Man hat das Potenzial vielleicht zu wenig erkannt. Es hat aber auch damit zu tun, dass Flüchtlinge durch Organisationen wie MEOS gezielt gefördert wurden. Diese Männer und Frauen arbeiten nun in den Helferteams mit. Sie kennen die Sprachen und die Kulturen,
den Schmerz und die Ängste sowie den Stolz und die Minderwertig-keitsgefühle der verschiedenen Ethnien. Wir können viel von ihnen lernen. Unser Mitarbeiter Yones war vor sechs Jahren als Flüchtling in Griechenland. Nun hat er in Athen selber einen
Workshop geleitet. Das zu sehen, ist ermutigend.

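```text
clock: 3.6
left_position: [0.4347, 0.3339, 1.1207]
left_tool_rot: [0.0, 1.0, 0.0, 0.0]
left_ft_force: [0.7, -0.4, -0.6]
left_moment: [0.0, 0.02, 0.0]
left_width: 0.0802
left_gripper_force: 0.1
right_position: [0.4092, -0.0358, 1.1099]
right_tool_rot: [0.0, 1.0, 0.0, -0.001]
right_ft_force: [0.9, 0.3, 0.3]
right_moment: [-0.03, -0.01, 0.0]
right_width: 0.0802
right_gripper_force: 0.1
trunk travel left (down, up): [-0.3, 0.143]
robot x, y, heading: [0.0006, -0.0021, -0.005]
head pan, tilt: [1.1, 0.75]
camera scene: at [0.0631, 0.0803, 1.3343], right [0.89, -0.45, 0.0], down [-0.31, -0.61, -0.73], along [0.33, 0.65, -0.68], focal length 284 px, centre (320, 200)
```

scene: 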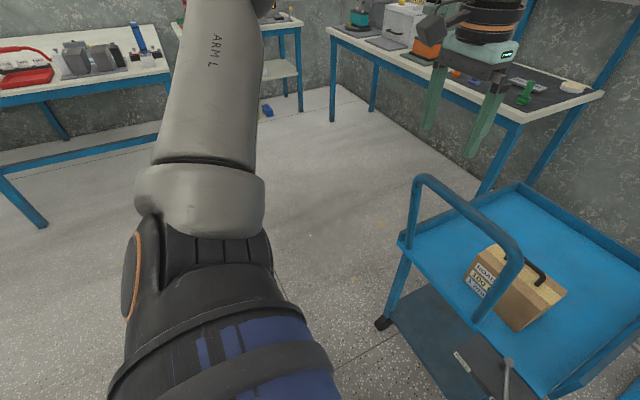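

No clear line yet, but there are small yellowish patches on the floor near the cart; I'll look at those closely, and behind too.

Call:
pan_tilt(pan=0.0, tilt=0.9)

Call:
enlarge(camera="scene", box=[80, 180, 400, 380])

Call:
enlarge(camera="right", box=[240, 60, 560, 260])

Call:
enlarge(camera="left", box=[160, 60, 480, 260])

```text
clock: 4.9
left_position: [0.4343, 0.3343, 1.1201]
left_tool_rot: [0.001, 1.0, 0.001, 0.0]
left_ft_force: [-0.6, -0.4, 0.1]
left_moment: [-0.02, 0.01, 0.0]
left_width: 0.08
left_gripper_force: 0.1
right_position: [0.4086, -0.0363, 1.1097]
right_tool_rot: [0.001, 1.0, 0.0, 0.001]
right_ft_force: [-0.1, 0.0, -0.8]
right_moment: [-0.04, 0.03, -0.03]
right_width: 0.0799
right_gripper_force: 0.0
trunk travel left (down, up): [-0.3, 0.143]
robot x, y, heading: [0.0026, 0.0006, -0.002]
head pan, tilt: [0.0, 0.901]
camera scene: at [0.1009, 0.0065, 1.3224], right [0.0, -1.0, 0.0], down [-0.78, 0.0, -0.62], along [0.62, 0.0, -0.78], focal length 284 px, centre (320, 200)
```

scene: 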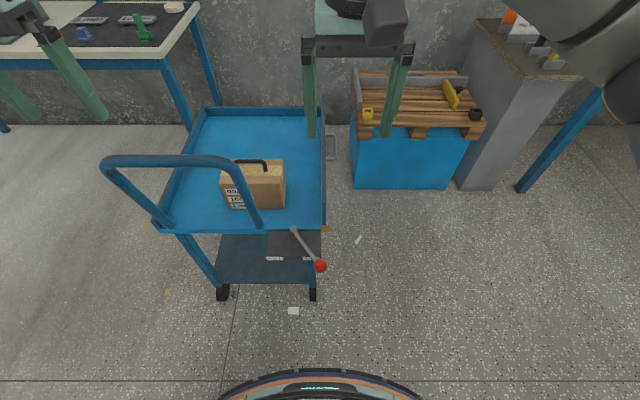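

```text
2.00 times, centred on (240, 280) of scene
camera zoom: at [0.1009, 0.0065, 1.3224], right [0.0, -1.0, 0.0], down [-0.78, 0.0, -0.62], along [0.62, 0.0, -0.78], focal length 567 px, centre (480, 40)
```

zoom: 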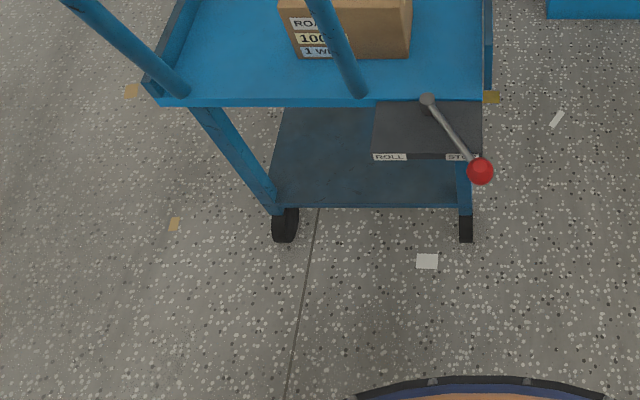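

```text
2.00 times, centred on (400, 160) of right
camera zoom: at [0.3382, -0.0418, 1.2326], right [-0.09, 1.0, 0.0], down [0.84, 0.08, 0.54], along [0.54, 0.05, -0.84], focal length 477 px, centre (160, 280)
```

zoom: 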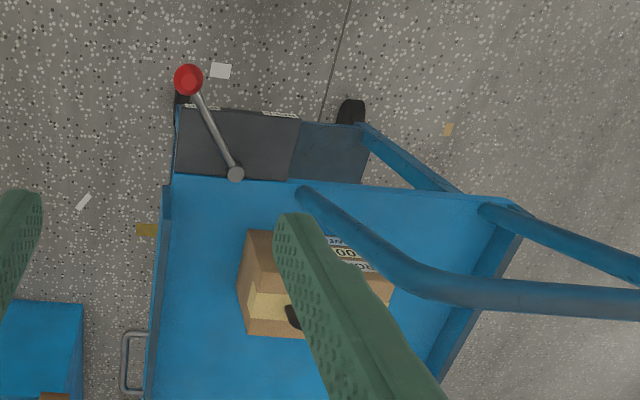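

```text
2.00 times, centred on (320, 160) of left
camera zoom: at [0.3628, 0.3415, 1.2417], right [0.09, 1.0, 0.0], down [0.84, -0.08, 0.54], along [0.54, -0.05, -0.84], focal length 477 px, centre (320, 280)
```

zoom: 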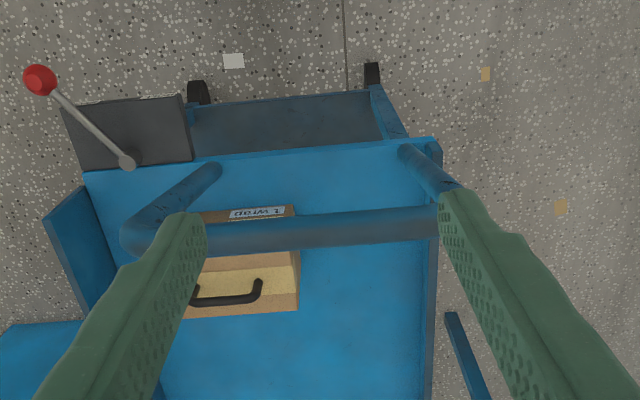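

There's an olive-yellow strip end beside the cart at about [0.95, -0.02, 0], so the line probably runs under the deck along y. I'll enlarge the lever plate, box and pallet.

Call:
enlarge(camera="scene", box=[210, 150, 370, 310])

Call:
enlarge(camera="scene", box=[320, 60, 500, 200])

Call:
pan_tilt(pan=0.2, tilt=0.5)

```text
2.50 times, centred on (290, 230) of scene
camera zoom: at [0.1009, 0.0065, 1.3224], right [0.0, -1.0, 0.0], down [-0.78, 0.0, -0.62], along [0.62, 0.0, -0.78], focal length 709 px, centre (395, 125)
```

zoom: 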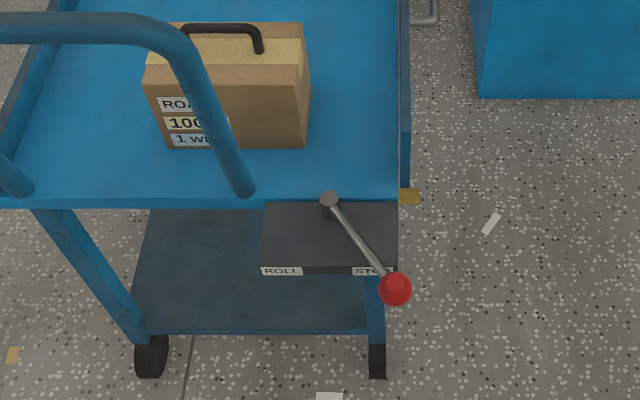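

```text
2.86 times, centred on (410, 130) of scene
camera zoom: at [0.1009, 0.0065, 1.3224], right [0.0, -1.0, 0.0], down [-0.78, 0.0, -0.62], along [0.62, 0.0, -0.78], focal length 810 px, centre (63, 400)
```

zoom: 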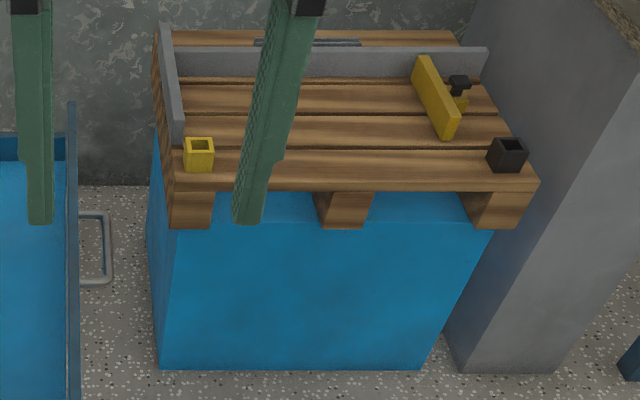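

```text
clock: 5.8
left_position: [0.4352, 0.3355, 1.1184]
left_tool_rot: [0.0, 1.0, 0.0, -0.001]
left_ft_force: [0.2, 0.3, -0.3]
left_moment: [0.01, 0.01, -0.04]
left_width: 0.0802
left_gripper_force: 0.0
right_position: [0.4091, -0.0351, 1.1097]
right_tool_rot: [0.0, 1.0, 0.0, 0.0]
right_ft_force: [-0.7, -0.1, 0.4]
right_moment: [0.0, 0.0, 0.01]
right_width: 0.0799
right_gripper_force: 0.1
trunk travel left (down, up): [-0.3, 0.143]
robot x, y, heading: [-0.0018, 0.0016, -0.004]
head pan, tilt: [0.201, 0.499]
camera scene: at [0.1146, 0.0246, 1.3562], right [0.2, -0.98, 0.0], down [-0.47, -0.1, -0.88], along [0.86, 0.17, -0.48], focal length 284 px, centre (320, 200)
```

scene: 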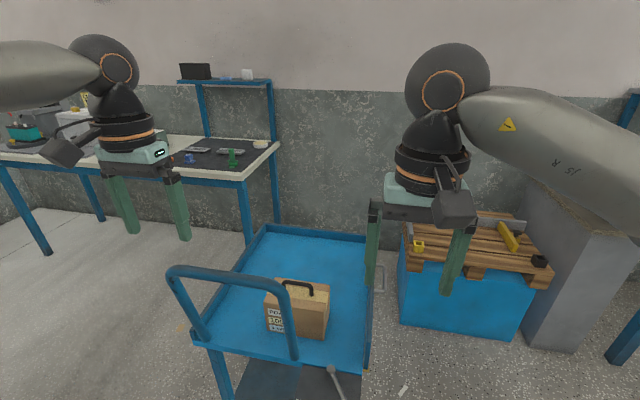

Was ist vielleicht der grösste Gewinn aus dieser positiven Entwicklung?
Wenn ein Flüchtling in Griechenland Jesus erlebt und weiterreist, wissen wir, dass es auch im nächsten Land Leute gibt, die ihn empfangen und weiter begleiten. Er kann dort Christen aus seinem Land und aus seiner Ethnie finden. Wir alle sind heute viel besser vernetzt. Konferenzen wie diese in Athen tragen viel dazu bei. Früher waren wir eine kleine Runde Christen aus Westländern. Diesmal sind es 440 Leute, 140 davon stammen aus den Ursprungsländern, viele waren selber Flüchtlinge.

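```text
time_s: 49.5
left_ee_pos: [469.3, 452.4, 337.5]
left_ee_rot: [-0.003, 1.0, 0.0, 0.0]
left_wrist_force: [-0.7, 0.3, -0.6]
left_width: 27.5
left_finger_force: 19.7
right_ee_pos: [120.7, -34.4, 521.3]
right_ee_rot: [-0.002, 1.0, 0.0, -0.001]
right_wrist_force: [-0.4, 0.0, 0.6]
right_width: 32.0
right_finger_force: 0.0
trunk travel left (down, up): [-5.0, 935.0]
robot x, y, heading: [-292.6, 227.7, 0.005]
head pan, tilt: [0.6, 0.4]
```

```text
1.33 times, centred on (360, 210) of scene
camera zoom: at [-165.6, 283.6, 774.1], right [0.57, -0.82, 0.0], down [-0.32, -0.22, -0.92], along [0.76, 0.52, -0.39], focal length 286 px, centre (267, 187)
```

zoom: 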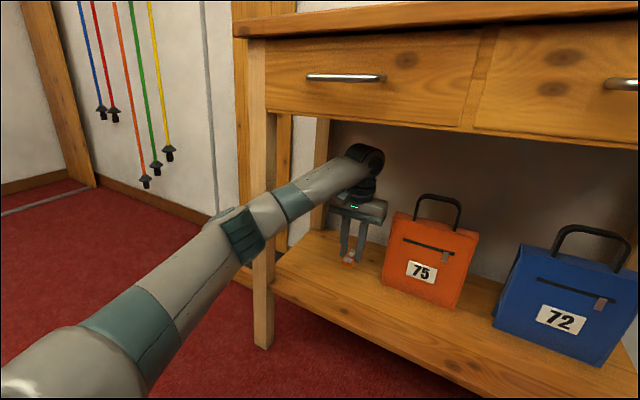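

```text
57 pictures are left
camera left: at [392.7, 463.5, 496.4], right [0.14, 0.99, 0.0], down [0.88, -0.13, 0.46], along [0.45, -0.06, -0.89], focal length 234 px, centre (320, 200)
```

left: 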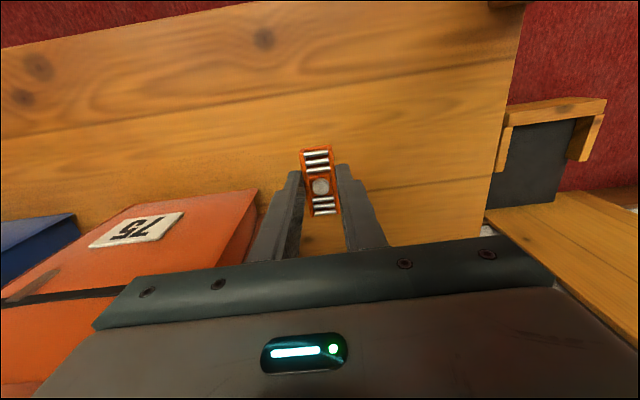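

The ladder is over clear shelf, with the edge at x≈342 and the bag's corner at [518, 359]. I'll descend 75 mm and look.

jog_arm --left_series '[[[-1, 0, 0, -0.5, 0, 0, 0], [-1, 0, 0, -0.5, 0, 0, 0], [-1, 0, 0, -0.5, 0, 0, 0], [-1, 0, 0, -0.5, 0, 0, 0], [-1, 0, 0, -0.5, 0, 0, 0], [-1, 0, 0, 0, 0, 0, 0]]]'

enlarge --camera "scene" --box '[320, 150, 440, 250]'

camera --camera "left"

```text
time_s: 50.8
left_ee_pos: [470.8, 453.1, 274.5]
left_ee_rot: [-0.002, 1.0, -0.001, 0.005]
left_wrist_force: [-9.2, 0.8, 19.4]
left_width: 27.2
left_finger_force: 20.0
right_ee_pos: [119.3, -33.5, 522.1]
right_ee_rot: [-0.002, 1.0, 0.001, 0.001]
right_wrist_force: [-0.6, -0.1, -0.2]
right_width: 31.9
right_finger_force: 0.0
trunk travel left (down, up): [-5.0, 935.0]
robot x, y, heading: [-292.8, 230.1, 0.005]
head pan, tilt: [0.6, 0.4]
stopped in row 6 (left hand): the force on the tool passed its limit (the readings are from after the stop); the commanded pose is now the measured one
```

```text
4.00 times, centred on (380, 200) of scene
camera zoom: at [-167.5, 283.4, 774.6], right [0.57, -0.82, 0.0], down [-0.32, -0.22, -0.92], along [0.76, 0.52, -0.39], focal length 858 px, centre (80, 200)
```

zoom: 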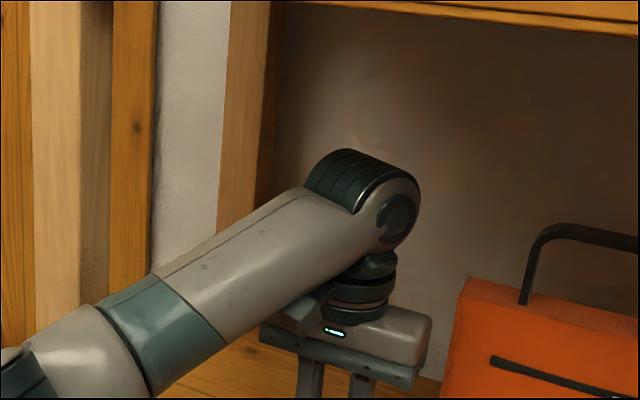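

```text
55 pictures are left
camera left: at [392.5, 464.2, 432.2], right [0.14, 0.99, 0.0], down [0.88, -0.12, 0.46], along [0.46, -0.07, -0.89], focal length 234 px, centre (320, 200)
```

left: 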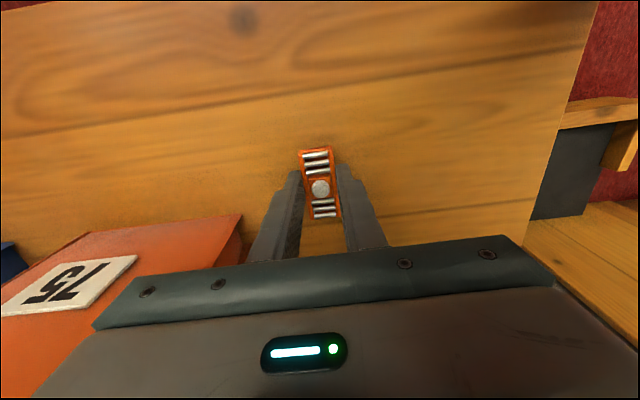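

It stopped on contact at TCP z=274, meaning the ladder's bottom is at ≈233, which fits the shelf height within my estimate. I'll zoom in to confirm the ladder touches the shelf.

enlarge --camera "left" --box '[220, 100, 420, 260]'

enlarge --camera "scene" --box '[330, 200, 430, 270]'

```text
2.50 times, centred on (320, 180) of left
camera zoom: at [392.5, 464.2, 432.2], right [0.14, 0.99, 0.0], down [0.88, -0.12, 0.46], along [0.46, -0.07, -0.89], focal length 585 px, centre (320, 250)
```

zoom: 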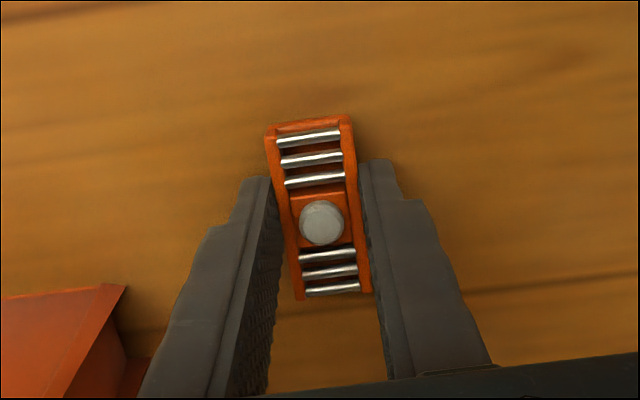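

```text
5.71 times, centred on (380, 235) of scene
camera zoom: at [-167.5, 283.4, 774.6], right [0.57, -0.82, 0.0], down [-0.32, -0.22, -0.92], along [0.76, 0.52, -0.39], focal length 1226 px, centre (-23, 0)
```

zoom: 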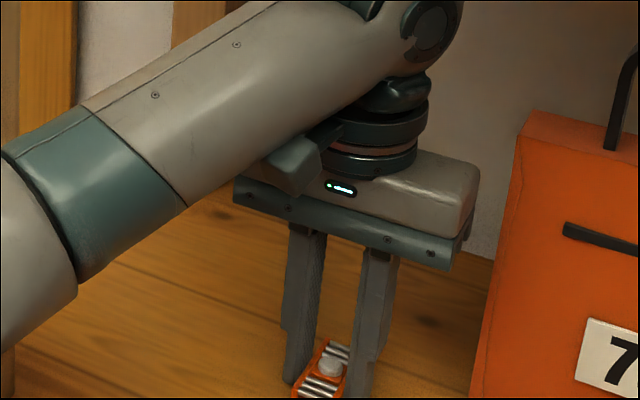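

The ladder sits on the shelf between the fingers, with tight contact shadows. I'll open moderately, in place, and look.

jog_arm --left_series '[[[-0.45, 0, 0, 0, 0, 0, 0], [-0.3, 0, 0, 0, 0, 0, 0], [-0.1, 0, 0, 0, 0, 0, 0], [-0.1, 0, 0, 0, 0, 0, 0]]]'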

nachgefragt und notiert: Hans Ueli Beereuter

Ein ganz neues Miteinander

Unser Mitarbeiter Usama Hanna ist beeindruckt von der Qualität der Konferenz, von den Begegnungen, vom starken Engagement der Migranten aus verschiedenen Ethnien. «Es ist diesmal viel mehr als nur ein Runder Tisch, an dem Erfahrungen ausgetauscht werden, wie in vergangenen Jahren. Es gibt echte, tiefe Begegnungen von
Menschen verschiedenster Ethnien. Versöhnung und Heilung von Verletzungen wird erlebt und einander erzählt. Rund ein Viertel der Teilnehmenden sind Migranten. Sie prägen die Konferenz  entscheidend mit, an der ja der Dienst an Migranten Mittelpunkt ist.

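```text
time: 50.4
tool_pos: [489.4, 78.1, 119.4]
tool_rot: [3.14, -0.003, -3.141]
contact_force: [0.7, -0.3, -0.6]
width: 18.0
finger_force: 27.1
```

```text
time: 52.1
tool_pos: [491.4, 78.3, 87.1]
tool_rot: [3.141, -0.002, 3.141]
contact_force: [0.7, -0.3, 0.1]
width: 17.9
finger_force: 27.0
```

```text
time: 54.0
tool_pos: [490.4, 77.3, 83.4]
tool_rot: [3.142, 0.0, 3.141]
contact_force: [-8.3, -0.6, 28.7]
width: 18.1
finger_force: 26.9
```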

Gott heilt ethnische Wunden
Ich war an einem Treffen von Arabern und Farsi Sprechenden. Emotionale Geschichten wurden erzählt. Erlebnisse von Heilung und Vergebung. Überwindung von ethnischen Barrieren, die unüberwindbar schienen. Ein Iraker erzählte, wie er sich in Deutschland in eine Frau verliebte, die Arabisch sprach. Er wusste lange nicht, dass sie Iranerin war, weil sie immer Arabisch redete. Durch die lange, leidvolle Geschichte hasste er alle Iraner. Doch nun hat ihn Gott – auf eine überraschend andere Weise – so nahe zu diesem Volk gebracht. Er kniete nieder und die Iraner beteten für ihn und segneten ihn. Eine Iranerin erzählte an diesem Treffen, wie sie früher ganz allergisch auf die arabische Sprache reagiert hatte. Sie sagte: «Ich konnte Arabisch nicht ausstehen. Und nun höre ich Lobpreislieder noch lieber in Arabisch als in Farsi.» Sie war im November in einem Team in Griechenland im Einsatz, in dem auch ich war. Die Gemeinschaft und Einheit in Jesus hat sie damals sehr berührt. Dieses Erlebnis hat ihre Wunden geheilt. Gemeinschaft ist so wichtig.»